Weather derivatives cover a broader range of weather risks and are designed to insure end customers, such as farmers, ski resorts, and construction companies (Hofmann and Pooser 2017). Weather derivatives are tradable contracts between two parties (e.g., a call option, a put option, or a future contract) that specify under which conditions payouts are triggered (strike level) and set the upper limit of payouts (notional value) (Alexandridis and Zapranis 2012; Till 2015). The price of a weather derivative is driven by its expected payout. Unlike most other derivatives, weather derivatives are not based on a tradable underlying asset, but rather on a weather index. This weather index is based on recordings (e.g., temperature, rainfall, or wind speed) at a pre-specified weather station. An additional difference to other derivatives is that weather derivatives are usually used to hedge volume risks (e.g., wind speed is highly correlated with the amount of energy a wind farm produces), rather than price risks on the market (Müller and Grandi 2000). Hence, the combination of classic market price-driven derivatives and weather derivatives could be well suited for holistic risk management.

As insurance-linked securities are often based on a weather index, advantages and disadvantages are comparable to those inherent in index insurance. Insurance-linked securities avoid problems of moral hazard and adverse selection, but entail basis risk. In contrast to index insurance, insurance-linked securities are tradable, which leads to additional positive and negative effects. On the positive side, transferring insurance risk into insurance-linked securities (i.e., securitization) increases the liquidity of the risk instrument as it can relatively easily be sold or bought on the market. Furthermore, securitization facilitates access to a wider range of risk takers, such as banks or companies, with a different risk profile. For example, different sectors might be exposed to opposite weather risks: While a dry and very sunny summer might have a negative effect on agriculture, it could have a positive effect on the beverage industry and solar energy producers. Hence, these sectors could take opposite positions on the weather derivative market. On the negative side, using insurance-linked securities requires more financial expertise. In addition, securitization can make the market more opaque because it is not always clear who is holding which risks.
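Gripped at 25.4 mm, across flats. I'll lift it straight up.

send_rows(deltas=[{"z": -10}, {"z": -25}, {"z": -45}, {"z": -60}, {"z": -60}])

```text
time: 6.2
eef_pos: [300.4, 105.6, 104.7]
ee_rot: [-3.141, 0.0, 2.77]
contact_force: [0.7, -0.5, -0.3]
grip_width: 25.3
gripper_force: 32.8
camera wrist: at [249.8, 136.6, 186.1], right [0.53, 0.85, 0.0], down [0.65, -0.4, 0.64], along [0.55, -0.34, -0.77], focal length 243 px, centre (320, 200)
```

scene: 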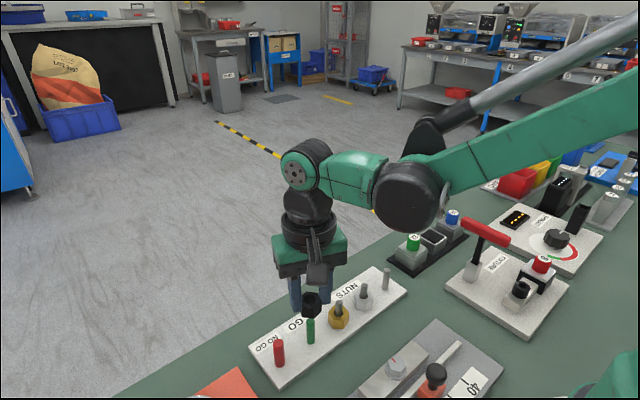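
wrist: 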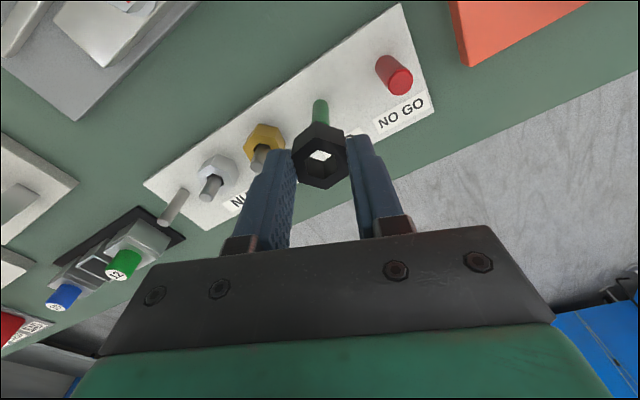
Example: weather derivatives for renewable energy
Weather derivatives were first introduced in 1996 to hedge weather risks of energy suppliers in the U.S. (Alexandridis and Zapranis 2012). Since the demand for energy is high if it is either abnormally cold in winter or if it is abnormally hot in summer, weather derivatives that are based on temperature are well suited for the risk management of energy suppliers (Müller and Grandi 2000).
In the renewable energy sector (e.g., wind and solar energy), both energy demand and energy production heavily depend on weather conditions. Hence, they are subject to a risk that cannot be insured via indemnity-based insurance. Hedging or eliminating this weather risk would reduce income volatility among energy suppliers, make investments in renewables more attractive, and facilitate the access to bank loans. Following Hain et al. (2018), quantity-related weather contracts have the potential to manage weather risks of renewable energy producers.
Wind energy is affected by different wind risks, as wind speed can be too low or too high (Benth et al. 2018). Hence, a combination of wind derivatives that cover too low and too high wind speeds could help to hedge the risks of wind energy production. In 2019, for example, ENEL Green Power – the U.S. renewable energy daughter of the Italian ENEL – hedged the risks of its largest wind farm project through a derivative that combines price and wind risks (Boyle et al. 2021). In general, however, the market for wind derivatives is growing slowly on a low level.

4.1 Problems of Uptakes

While the cat bond market has developed relatively well and has become a vital pillar of the risk management of insurers (Cummins 2008), weather derivatives still seem to be a niche product, at least outside the U.S. (Musshoff et al. 2011; Salgueiro and Tarrazon-Rodon 2019). There is also a difference between the U.S. and the rest of the world with respect to cat bonds. While in the U.S., the number of outstanding cat bonds more than doubled between 2010 and 2017, across the rest of the world, the amount was lower in 2010 than in the U.S. and remained there (Polacek 2018). Since 2014, the World Bank issues cat bonds to cover risks from natural disasters in the Global South.[1]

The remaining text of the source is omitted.